Even in death, Margaret Thatcher retains her capacity to polarise opinion. Never someone to whom people could be indifferent, Britain’s first female premier was either loved or hated.
Margaret Thatcher was a revolutionary. Her revolution was not amongst the middle classes; any Tory leader might have commanded those votes. Margaret Thatcher’s success was to garner the votes of millions of working-class people, particularly around London and the south-east. ‘Essex man’, the brash, Sun-reading, proletarian, was at the backbone of the Thatcherite revolution.

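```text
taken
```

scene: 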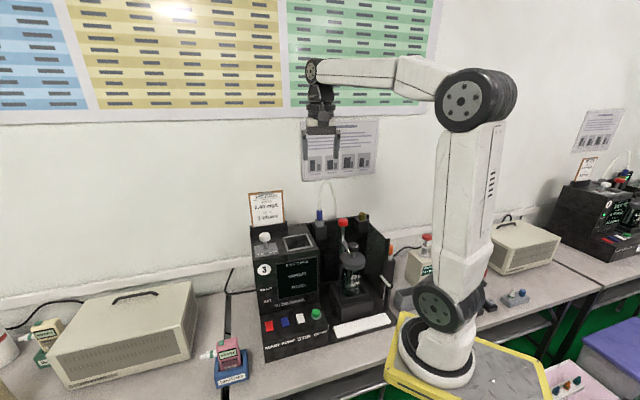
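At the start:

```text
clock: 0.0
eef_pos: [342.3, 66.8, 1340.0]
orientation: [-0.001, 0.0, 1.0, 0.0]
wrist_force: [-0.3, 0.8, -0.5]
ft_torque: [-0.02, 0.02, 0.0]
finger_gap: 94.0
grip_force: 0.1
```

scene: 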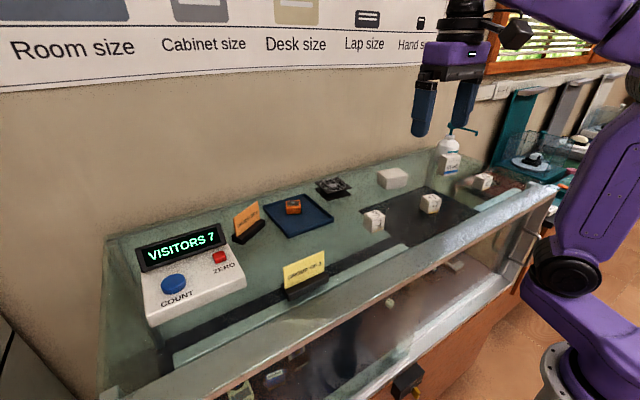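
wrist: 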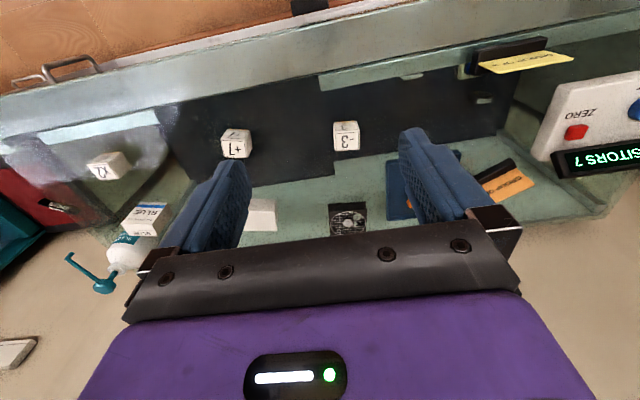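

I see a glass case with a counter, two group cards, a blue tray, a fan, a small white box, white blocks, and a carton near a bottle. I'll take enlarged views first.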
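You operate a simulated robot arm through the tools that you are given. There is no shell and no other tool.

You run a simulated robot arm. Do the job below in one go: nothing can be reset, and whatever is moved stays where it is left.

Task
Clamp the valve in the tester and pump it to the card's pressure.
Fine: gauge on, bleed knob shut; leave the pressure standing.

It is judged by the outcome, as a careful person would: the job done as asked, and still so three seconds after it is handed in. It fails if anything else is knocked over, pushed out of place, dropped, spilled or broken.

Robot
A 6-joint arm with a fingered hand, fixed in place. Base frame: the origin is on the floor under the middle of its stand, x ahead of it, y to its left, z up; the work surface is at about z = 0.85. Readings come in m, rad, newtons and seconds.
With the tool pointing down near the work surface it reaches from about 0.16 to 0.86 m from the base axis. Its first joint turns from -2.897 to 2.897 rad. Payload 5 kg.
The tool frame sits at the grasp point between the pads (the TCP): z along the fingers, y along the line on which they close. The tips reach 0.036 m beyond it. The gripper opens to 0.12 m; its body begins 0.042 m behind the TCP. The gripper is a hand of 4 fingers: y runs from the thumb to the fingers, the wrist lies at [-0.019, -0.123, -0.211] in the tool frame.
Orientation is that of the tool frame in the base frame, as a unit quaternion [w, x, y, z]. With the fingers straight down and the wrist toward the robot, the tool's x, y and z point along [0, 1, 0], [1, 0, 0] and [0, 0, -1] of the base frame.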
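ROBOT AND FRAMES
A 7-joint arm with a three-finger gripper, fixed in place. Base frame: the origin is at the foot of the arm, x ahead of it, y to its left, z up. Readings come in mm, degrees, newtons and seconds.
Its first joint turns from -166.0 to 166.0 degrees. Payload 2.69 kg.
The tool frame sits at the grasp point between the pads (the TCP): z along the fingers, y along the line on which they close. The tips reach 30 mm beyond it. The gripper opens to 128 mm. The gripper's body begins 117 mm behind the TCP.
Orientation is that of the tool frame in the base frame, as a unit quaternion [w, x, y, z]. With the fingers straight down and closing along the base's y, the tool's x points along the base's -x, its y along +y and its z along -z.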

As someone who grew up on tales of post-war premier Clement Attlee and NHS architect Aneurin Bevan, there seemed, to me, much to be cherished in the post-war consensus that was accepted by the Conservative governments of the 1950s and 1960s. The consensus sought a society where there would be care for everyone. It was a mood that arose from the trauma of war and the misery of the 1930s. The English, however, (for it was they who would send Margaret Thatcher Downing Street in 1979 – she never commanded a majority in Scotland or Wales), were determined things were going to change. The new breed of Toryism was more typified by David Evans, the brash working class MP for Welwyn Hatfield than it was by the public school and Oxbridge patricians
Margaret Thatcher was ideologically opposed to the post-war consensus, declaring to Woman’s Own magazine in 1987,
‘I think we’ve been through a period where too many people have been given to understand that if they have a problem, it’s the government’s job to cope with it. ‘I have a problem, I’ll get a grant.’ ‘I’m homeless, the government must house me.’ They’re casting their problem on society. And, you know, there is no such thing as society. There are individual men and women, and there are families. And no government can do anything except through people, and people must look to themselves first. It’s our duty to look after ourselves and then, also to look after our neighbour.’
Being told to look after oneself seems reasonable to those who could do so, particularly if that self-dependence came with extra cash in one’s pocket. It was a message that struck a chord with many working class electors who had been heavily burdened by the taxation policies of the Wilson and Callaghan Labour governments; it was a message that won elections for the Conservatives in 1979 and 1987 (the Falklands War enabling Thatcher to overcome the unpopularity of 1981 and triumph in the 1983 election). But it was also a message that absolved people of responsibility for others, it removed their responsibility to contribute to those things in society that could not be provided by the market.
Margaret Thatcher’s mistake, (like the mistake of Labour governments that allowed particular trade unions to shape government policy to favour their own members), was to underestimate self-interest. People who looked after themselves were not inclined to look after their neighbour. The neo-liberalism of her economic policies was reflected in a laissez faire attitude to society and many people who had not the capacity to cope were abandoned.
Margaret Thatcher’s principle was that one should pay for what one wanted. It is a principle that might be applied at a societal level, one gets the sort of society for which one is prepared to pay. Since 1979, building a consensus-based, inclusive society seems something for which Britain is not inclined to pay, that may not be to the liking of those on the Left, but that is the nature of democracy.